The hospital is on the National Trust’s 2018 list of “America’s 11 Most Endangered Historic Places.” This follows a recently launched effort, supported by the Omaha tribe, to fundraise and restore the hospital as a museum. This momentum and visibility may finally give the building, and Picotte’s legacy, the historic attention they deserve.
Picotte was born in 1865, the daughter of Mary Gale and Joseph LaFlesche, the Omaha tribe’s last recognized chief. Her parents considered assimilation a necessity for survival, and sent their children to the East Coast for their educations. Susan attended the Hampton Institute for black and indigenous students in Virginia, then the Woman’s Medical College of Pennsylvania. She could have practiced on the East Coast, but she returned to the Omaha Reservation in 1889, later marrying a Sioux man named Henry Picotte.
While she was the first to receive a degree, indigenous women had long practiced traditional healing. In a salutatory address at her 1886 graduation from Hampton, she explained her embrace of medical study, and the importance of not severing her connection with her heritage. “Though she admits that Native peoples must learn ‘to use the white man’s books, and to use his laws,’ the implication is that ‘Indian’ civilization need not look exactly like ‘American’ civilization,” writes rhetoric scholar Malea D. Powell. “Indeed, as one of the ‘pioneers’ of this Native future, La Flesche can work to better the health of her people, to ensure their survival; ‘with a good knowledge of medicine’ she can literally improve their lives, all the while having ‘an advantage over a white physician in that [she] know[s] the language, customs, habits and manners’ of her people.”
That knowledge was essential in Nebraska, where she walked or took a horse and buggy to the homes of her patients. “Her day commonly began at 8:00 AM and continued until 10:00 in the evening while she treated diseases ranging from consumption, influenza, dysentery, malaria, and cholera to an epidemic of conjunctivitis, an eye ailment spread by unsanitary conditions,” explains historian Valerie Sherer Mathes in Great Plains Quarterly. “During her first winter, there were two epidemics of influenza. Between October 1891 and the spring of 1892 she attended more than six hundred patients, sometimes in fifteen to twenty degree below zero weather.”

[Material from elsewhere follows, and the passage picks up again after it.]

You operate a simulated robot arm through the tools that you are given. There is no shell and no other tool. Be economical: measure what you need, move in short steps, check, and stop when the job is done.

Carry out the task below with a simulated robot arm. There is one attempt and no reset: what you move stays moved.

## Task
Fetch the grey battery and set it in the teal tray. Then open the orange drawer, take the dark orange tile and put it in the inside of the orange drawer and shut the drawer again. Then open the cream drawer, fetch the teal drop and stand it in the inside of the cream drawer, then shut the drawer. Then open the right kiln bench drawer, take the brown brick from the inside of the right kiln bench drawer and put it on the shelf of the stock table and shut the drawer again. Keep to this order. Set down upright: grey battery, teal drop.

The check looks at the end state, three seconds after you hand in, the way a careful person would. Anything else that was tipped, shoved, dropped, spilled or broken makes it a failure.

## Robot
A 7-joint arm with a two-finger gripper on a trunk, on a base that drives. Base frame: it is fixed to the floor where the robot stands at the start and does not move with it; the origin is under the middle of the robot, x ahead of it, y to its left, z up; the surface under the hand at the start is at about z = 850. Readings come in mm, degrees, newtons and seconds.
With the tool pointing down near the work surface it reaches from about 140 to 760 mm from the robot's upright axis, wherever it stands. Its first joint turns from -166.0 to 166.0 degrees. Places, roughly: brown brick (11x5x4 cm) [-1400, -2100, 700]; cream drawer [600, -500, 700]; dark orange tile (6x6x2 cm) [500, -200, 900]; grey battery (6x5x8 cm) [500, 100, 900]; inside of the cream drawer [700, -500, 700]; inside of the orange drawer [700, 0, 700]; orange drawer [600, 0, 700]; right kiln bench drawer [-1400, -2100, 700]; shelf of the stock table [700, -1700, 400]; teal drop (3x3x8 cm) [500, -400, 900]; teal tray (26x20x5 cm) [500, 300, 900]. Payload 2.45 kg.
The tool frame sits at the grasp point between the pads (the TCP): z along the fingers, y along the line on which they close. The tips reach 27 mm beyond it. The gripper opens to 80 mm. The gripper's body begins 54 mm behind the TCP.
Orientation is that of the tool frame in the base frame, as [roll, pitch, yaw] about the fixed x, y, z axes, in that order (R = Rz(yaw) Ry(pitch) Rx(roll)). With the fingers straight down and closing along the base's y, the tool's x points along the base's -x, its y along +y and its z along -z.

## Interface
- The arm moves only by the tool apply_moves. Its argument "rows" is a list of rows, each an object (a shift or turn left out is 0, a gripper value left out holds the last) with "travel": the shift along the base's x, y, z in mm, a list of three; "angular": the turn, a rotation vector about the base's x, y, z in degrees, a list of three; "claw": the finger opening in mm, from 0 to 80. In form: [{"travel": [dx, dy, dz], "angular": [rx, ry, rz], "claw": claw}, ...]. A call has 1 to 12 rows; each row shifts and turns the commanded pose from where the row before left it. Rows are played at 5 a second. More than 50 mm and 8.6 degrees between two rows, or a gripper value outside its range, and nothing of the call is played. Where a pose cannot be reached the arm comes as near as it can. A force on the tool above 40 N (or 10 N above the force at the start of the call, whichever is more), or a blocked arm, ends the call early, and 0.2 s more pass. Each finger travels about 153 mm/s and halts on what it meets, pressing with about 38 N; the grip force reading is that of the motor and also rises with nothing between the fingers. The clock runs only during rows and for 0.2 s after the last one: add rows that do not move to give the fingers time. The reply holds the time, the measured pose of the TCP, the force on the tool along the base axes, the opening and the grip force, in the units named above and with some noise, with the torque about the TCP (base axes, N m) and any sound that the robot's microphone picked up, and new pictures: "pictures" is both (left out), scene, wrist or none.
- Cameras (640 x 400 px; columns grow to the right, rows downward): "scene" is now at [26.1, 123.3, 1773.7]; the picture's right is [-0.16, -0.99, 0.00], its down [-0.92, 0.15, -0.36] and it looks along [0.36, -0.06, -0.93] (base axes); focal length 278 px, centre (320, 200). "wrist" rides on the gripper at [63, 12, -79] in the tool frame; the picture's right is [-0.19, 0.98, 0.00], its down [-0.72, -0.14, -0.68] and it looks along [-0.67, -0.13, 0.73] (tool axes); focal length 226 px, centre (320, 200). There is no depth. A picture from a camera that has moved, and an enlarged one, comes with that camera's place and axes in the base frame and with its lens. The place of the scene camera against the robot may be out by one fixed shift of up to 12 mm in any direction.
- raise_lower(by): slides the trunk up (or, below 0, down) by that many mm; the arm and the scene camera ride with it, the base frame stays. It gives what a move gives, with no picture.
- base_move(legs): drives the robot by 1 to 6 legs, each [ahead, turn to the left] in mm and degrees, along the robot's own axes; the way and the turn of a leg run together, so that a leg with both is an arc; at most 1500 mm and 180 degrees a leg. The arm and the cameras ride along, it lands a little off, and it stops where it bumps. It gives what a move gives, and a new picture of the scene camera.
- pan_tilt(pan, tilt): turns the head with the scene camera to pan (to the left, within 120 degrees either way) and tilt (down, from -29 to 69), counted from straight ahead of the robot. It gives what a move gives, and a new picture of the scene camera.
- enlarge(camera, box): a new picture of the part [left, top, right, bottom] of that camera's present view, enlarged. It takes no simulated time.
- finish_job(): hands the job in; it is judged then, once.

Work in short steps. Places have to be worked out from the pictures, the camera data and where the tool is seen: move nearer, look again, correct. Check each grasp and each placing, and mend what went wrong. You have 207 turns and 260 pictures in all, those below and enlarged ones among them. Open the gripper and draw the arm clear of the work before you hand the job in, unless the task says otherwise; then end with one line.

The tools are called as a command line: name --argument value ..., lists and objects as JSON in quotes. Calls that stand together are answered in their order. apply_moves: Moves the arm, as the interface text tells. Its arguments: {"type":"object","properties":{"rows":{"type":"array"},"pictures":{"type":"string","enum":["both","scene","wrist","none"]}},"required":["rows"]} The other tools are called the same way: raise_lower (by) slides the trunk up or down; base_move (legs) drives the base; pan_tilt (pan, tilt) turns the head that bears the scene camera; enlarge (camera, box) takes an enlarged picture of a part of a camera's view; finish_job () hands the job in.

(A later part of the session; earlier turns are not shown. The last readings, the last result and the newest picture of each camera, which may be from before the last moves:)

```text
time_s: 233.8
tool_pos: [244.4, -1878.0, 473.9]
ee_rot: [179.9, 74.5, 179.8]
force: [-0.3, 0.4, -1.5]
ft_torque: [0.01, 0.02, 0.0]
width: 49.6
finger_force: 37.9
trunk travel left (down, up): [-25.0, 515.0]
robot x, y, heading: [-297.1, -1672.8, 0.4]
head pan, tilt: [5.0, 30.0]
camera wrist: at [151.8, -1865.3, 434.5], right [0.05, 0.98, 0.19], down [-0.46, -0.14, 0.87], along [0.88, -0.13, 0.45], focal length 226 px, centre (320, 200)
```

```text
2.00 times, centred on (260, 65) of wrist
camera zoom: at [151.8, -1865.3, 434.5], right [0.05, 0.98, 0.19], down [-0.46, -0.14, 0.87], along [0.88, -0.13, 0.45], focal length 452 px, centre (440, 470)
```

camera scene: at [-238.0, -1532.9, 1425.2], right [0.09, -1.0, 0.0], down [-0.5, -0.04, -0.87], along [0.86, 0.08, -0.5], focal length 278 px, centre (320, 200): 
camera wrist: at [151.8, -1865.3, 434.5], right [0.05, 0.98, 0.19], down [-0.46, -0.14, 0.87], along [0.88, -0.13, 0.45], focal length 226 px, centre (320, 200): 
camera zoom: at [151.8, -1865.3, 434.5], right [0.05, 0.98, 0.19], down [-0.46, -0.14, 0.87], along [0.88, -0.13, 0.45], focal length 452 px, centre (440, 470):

Although she seemed tireless, treating both indigenous and white Nebraskans, Picotte’s own health waned, and she never got to lead the hospital that was her crowning achievement. She died of cancer just two years after its completion. As scholar Kristin Herzog relates, “When Dr. Susan Picotte died in 1915 at the age of only fifty, three presbyterian ministers officiated at her funeral, but the closing prayer was given in the Omaha language by one of the older members of the tribe.”